Frederick Wiseman's Boxing Gym
Perhaps my favorite of all of the Wiseman films I have seen to date.  Wiseman is pure cinema, devoid of non-diegetic music and devoid of anything that feels put on, forced, unnatural or basking in cinematic artifice.  Aside from feeling so human and so real, what impressed me the most about this work were its rhythms.  You could close your eyes and be mesmerized for almost 120 minutes by the musical sounds of its voices, words and movements.

Jean Rouch's La punition
Rouch stays in the streets of Paris and poetically captures a day in the life of a young Parisian girl during her formative years.  Most interesting are the last five minutes as the film shifts tone and becomes an expressionistic solo.


My two most recent playlists

https://open.spotify.com/user/mynuitchezmaud/playlist/3CFnkJfsKefDbZbQ8XoHwz?si=paFTjMHfSbSofc9OEkcEWg

https://open.spotify.com/user/mynuitchezmaud/playlist/264esSQZGO4I98wHTRraeH?si=lQGS4UKfSvKcD7kTo7TglQ


Favorite (four), part fifty-six

Just like in my other fifty-five posts in this series, I want to take a second to single out the highlights of my recent film viewing.  Most of the films I have been glad to see but only very few have stayed with me.  This series is my filter for those and my hope is one or two will be good to you as well.

Jean Rouch's Moi, un noir
Probably the biggest influence I have ever seen on Godard's Breathless.  I have long known that Godard was a big fan of Rouch but this film blew my mind.  The cadence of Belmondo's voicemover and the frenzied rhythms of Godard's feature debut seem to have been lifted almost entirely from Moi, un noir.  It's a remarkable film for its nudity, its post-sync methods and the most pop culture references I have ever seen from a work that came out before 1960. 

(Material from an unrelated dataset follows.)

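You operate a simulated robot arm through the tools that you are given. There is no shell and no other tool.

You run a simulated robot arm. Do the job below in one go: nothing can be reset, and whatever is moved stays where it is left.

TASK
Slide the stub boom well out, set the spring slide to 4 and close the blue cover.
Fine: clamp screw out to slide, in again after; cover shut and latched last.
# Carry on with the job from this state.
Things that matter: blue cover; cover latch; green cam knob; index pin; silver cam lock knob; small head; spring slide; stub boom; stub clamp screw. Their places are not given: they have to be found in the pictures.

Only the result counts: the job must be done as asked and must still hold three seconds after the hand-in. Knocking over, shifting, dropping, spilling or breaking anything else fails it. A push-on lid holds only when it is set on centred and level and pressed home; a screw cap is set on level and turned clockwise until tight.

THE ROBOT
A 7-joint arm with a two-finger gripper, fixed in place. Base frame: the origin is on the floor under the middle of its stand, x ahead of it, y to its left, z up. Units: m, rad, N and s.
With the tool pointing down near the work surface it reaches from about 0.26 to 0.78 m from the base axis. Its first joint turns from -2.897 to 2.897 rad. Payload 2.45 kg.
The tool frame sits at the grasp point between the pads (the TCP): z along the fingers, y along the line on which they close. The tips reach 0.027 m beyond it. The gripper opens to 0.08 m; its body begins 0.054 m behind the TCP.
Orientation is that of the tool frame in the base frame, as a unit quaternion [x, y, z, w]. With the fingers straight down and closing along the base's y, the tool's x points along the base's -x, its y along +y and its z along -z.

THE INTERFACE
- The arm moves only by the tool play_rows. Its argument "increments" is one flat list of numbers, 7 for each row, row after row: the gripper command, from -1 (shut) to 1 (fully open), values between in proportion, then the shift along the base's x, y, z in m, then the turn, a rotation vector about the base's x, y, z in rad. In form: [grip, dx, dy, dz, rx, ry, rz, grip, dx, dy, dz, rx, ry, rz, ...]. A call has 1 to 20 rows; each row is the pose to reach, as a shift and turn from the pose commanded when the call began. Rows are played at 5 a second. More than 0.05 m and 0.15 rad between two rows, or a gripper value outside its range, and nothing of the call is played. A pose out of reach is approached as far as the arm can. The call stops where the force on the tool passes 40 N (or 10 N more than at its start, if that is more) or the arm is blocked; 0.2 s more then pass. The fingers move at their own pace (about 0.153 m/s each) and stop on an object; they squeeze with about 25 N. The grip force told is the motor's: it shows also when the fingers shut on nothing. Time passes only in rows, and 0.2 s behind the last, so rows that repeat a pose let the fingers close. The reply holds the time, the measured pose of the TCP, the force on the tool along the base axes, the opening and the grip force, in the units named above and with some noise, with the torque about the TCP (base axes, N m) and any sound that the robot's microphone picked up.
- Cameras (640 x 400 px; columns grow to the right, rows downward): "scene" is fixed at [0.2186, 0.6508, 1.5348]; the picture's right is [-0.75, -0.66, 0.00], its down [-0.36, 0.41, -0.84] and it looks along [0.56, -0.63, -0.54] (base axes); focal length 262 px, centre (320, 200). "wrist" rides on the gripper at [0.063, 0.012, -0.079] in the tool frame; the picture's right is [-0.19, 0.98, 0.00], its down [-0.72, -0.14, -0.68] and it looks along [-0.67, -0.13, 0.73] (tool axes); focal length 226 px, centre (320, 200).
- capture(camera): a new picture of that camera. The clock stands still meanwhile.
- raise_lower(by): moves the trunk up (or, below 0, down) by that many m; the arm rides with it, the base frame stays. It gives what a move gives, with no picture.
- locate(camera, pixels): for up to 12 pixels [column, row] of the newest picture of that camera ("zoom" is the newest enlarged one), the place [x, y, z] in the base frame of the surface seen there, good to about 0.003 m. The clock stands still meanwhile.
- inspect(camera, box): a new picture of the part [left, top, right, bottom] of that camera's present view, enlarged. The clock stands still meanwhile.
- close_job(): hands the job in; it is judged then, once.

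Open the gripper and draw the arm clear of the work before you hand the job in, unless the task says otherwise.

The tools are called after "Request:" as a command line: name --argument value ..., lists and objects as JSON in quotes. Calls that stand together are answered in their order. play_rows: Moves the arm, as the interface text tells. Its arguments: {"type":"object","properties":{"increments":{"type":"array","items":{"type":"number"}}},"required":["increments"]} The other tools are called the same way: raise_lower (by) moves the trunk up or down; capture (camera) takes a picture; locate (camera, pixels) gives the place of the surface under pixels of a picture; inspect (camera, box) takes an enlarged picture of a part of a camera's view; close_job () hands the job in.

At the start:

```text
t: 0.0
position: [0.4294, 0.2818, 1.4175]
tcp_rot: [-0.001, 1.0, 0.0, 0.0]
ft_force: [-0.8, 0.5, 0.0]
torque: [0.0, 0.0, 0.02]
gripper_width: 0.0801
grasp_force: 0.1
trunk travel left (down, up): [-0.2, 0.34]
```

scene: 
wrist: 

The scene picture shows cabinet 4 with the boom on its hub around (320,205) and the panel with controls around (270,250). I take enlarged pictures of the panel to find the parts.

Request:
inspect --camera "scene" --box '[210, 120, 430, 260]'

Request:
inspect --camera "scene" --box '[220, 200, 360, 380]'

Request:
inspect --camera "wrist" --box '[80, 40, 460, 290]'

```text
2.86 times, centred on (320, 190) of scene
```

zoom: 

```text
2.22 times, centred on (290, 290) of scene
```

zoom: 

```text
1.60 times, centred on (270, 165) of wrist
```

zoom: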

D'Urville Martin's Dolemite
It has an edge and grit that pushes things further than any other blaxpoitation film I have seen to date.  It is so freewheeling and unpredictable.  You never know what is going to come out of Rudy Ray Moore's mouth or where the film is headed next.

Hong Sang-soo's List
Top shelf Hong that in thirty minutes has all that makes Hong special.  His lightness of touch, his feeling for the sea, his natural, loose performances, his meandering scenes of drinking and eating, and his jovial spirit.   

Edward Yang, Yi-Chang, I-Chen Ko and Te-Chen Tao's In Our Time
An anthology film often credited with jumpstarting the birth of the Taiwan New Wave.  The first three films, in particular impressed me.  They concern themselves with similar areas of life as the Nouvelle Vague before them - youth trying to find its place, the experience of first loves and the awe for and questioning of the world around them.  There is a poetry and a feel for beauty that makes these early films particularly remarkable.